The structural debate carries genuine regional weight, however. South Africa's Altvest Capital recently rebranded to Africa Bitcoin Corp and is targeting a $210 million Bitcoin treasury raise modeled explicitly on Strategy's approach. Listed on the Johannesburg Stock Exchange, with planned expansions to Namibia, Botswana, and Kenya, it faces the same structural dependencies as STRC but with a smaller capital base, thinner institutional liquidity, and less regulatory infrastructure to absorb stress.
In South Asia, local regulatory and tax conditions add further complexity. Indian retail investors face Securities and Exchange Board of India restrictions that limit direct access to foreign-listed equities. India also imposes a 30% flat tax on crypto gains and a 1% tax deducted at source on crypto transactions, compounding the friction for any participation in Bitcoin-linked instruments. Pakistan's government has held active discussions around establishing a national Bitcoin reserve, a development that could open a path toward domestic corporate treasury models similar to Strategy's.

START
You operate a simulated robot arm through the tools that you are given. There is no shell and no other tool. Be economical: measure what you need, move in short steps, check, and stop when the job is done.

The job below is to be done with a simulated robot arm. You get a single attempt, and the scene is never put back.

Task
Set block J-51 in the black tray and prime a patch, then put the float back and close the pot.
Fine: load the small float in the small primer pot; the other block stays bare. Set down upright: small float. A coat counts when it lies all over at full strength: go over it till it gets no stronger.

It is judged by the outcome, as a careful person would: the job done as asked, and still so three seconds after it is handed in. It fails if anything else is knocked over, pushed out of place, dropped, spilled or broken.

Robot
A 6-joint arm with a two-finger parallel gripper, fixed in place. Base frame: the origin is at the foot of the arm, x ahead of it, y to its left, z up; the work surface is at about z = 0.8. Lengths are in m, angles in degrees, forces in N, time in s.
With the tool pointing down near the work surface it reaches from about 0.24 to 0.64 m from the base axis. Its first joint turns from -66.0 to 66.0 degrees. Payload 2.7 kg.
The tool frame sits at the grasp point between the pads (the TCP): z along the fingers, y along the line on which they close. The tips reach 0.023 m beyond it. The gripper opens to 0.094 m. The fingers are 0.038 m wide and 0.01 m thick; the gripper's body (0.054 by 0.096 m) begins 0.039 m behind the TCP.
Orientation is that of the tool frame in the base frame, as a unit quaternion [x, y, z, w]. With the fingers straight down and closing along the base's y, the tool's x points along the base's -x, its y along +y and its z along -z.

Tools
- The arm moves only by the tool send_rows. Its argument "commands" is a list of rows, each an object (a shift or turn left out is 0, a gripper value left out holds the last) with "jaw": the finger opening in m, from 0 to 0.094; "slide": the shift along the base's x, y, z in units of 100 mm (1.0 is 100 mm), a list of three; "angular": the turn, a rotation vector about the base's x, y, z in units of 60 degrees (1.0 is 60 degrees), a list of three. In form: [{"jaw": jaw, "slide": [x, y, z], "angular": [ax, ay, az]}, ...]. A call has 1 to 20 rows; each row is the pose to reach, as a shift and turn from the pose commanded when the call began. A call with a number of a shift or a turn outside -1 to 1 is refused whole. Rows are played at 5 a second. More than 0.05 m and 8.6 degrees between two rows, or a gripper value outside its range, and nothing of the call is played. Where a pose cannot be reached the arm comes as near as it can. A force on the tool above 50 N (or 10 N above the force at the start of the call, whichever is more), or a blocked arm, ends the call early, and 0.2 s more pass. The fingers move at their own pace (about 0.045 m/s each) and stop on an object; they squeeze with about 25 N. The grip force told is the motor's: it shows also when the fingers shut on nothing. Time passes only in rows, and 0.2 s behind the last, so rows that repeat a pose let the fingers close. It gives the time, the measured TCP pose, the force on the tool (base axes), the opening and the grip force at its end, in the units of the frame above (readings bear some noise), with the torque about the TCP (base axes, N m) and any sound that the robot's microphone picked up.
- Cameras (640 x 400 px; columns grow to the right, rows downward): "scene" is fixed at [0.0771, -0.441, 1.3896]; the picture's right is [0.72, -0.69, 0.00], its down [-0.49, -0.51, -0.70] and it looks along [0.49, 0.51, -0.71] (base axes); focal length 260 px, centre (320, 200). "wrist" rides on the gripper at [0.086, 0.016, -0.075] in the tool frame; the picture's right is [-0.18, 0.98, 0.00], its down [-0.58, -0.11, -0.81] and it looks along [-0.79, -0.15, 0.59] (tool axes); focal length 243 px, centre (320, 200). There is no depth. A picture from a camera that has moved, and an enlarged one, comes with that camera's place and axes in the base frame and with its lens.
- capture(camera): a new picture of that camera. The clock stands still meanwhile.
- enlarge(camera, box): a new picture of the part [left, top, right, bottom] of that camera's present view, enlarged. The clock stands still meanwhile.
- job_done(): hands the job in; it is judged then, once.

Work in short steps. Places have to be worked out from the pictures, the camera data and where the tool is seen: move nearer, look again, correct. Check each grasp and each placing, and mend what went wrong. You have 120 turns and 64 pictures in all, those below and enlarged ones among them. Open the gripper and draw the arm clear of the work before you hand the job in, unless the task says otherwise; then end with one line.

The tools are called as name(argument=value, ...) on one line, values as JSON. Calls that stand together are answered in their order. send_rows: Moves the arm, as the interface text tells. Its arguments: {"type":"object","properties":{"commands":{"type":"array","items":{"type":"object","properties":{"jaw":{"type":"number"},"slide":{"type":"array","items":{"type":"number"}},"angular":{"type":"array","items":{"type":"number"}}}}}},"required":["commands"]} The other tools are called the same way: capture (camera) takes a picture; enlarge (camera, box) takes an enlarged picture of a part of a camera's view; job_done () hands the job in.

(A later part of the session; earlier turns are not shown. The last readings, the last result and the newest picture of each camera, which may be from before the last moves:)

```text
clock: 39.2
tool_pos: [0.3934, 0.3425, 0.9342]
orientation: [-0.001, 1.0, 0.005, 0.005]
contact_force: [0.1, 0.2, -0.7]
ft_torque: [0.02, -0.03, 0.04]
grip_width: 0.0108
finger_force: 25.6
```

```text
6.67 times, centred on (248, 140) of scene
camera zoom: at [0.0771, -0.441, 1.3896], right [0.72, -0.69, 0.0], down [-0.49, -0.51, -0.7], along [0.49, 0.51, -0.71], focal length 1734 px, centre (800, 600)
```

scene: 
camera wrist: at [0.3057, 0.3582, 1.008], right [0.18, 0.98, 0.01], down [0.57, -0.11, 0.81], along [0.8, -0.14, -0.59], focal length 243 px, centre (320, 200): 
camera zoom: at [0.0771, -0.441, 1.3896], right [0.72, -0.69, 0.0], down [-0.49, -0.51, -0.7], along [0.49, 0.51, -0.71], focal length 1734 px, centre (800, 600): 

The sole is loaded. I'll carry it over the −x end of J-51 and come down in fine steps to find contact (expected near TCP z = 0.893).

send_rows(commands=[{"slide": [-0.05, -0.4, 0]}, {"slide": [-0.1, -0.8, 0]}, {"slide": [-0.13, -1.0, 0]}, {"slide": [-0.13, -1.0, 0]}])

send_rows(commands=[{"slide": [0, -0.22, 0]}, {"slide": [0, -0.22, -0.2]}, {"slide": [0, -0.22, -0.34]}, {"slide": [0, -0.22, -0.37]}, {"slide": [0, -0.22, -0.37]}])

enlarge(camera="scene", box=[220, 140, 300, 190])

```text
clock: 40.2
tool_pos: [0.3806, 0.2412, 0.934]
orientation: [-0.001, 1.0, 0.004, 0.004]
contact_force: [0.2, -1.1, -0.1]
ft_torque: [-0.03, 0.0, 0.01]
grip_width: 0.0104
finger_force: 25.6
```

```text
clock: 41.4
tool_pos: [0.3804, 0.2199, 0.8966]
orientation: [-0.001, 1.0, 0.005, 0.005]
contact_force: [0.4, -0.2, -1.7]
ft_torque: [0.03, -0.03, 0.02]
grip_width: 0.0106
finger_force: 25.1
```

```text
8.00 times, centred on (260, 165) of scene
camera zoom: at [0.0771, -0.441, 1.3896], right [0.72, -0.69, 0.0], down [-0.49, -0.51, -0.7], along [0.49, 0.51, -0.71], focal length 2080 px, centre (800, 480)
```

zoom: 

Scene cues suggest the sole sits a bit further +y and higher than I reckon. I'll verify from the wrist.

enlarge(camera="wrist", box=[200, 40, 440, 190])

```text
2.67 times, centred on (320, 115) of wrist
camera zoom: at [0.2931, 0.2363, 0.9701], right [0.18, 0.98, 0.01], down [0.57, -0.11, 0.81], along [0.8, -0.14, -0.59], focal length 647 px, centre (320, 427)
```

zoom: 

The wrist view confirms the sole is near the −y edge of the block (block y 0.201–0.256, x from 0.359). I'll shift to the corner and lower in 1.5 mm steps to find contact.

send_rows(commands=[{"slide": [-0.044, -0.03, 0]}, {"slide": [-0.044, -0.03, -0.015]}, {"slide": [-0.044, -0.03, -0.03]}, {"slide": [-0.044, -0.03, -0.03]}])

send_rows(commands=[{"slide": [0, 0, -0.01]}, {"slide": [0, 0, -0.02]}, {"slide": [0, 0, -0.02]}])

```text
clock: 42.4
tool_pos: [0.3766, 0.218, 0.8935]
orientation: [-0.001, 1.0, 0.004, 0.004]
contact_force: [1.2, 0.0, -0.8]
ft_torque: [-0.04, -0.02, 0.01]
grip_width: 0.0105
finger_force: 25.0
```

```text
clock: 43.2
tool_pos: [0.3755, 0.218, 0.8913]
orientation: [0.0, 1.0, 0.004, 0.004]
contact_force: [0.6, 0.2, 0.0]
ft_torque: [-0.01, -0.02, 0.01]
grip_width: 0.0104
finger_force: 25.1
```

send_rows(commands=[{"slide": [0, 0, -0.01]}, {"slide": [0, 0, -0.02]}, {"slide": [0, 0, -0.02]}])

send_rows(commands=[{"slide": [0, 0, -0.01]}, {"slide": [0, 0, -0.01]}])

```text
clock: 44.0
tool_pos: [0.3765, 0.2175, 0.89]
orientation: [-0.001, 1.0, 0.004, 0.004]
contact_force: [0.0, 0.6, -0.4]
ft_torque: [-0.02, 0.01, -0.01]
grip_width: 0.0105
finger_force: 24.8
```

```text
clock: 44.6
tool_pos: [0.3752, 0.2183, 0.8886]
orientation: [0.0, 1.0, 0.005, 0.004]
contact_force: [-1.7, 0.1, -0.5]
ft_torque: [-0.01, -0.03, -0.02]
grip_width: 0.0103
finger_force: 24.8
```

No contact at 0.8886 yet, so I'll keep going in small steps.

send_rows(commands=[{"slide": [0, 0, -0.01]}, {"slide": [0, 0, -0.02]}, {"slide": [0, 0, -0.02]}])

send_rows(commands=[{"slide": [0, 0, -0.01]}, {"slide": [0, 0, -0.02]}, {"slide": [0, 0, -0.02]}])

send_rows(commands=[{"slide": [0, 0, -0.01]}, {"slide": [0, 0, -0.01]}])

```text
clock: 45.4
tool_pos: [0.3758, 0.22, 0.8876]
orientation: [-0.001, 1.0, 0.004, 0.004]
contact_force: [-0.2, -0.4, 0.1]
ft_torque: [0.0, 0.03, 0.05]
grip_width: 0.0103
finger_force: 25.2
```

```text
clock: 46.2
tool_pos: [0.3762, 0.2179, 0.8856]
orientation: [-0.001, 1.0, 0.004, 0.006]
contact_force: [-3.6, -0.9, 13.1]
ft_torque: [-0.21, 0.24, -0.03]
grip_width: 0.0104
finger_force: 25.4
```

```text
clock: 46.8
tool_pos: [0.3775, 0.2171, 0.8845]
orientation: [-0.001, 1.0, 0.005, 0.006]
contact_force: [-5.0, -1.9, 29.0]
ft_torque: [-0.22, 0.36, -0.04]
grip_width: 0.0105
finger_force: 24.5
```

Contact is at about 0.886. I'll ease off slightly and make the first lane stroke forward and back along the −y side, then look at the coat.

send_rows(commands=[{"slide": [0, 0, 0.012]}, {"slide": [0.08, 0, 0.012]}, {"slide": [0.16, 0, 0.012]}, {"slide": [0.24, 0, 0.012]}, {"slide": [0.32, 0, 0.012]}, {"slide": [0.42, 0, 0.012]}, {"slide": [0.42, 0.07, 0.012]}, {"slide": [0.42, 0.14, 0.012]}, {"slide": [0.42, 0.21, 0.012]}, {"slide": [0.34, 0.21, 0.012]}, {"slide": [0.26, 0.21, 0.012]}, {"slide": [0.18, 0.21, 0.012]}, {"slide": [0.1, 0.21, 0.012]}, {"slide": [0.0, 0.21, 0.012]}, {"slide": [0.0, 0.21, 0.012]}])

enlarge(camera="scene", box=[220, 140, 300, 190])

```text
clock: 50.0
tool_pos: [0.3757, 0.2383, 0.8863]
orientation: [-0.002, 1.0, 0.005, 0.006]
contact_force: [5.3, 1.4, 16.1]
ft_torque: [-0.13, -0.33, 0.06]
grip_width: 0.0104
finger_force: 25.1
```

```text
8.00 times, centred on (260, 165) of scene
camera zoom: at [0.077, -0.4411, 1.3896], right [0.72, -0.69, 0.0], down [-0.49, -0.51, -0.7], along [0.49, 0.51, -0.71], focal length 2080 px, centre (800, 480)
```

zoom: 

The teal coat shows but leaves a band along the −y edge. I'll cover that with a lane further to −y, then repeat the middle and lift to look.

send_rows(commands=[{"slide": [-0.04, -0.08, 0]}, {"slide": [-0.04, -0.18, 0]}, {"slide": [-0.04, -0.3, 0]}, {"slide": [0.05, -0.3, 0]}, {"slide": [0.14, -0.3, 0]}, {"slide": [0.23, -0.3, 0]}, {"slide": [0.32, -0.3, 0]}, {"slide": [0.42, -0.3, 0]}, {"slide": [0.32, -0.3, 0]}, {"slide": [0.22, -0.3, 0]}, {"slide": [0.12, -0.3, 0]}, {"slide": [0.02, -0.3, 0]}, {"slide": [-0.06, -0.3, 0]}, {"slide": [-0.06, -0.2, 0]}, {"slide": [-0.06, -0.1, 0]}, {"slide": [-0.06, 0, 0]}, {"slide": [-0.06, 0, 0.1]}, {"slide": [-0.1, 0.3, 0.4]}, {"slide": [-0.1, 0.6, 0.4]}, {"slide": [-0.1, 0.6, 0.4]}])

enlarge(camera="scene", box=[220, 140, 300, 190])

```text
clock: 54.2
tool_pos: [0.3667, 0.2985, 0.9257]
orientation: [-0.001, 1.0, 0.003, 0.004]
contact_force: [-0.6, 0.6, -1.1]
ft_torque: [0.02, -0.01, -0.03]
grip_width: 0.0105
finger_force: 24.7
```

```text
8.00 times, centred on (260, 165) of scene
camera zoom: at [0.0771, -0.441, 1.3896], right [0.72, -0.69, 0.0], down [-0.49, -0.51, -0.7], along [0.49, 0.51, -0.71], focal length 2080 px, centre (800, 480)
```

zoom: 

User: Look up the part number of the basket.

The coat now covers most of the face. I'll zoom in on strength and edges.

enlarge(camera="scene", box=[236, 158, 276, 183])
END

If Strategy's structure survives a full market cycle, the template could prove attractive to publicly listed South Asian companies seeking Bitcoin exposure within their own capital markets, making the outcome of the current stress test relevant far beyond North America.
What comes next
Strategy's 818,334 BTC position and its widely reported target of accumulating 1 million BTC mean continued accumulation is likely regardless of how the debate resolves. The more consequential question is whether the 2.05% appreciation floor Palmer cites holds up across a full market cycle. Bitcoin fell more than 50% from its October 2025 all-time high before partially recovering, and that incomplete recovery constitutes a live test of Palmer's thesis: if Bitcoin revisits its bear-phase lows for an extended period, the question of how long Strategy can sustain $1.2 billion in annual dividends from appreciation alone becomes unavoidable rather than theoretical. If imitators across Africa and South Asia move forward with similar treasury structures, the outcome of this stress test will matter well beyond Strategy's own balance sheet.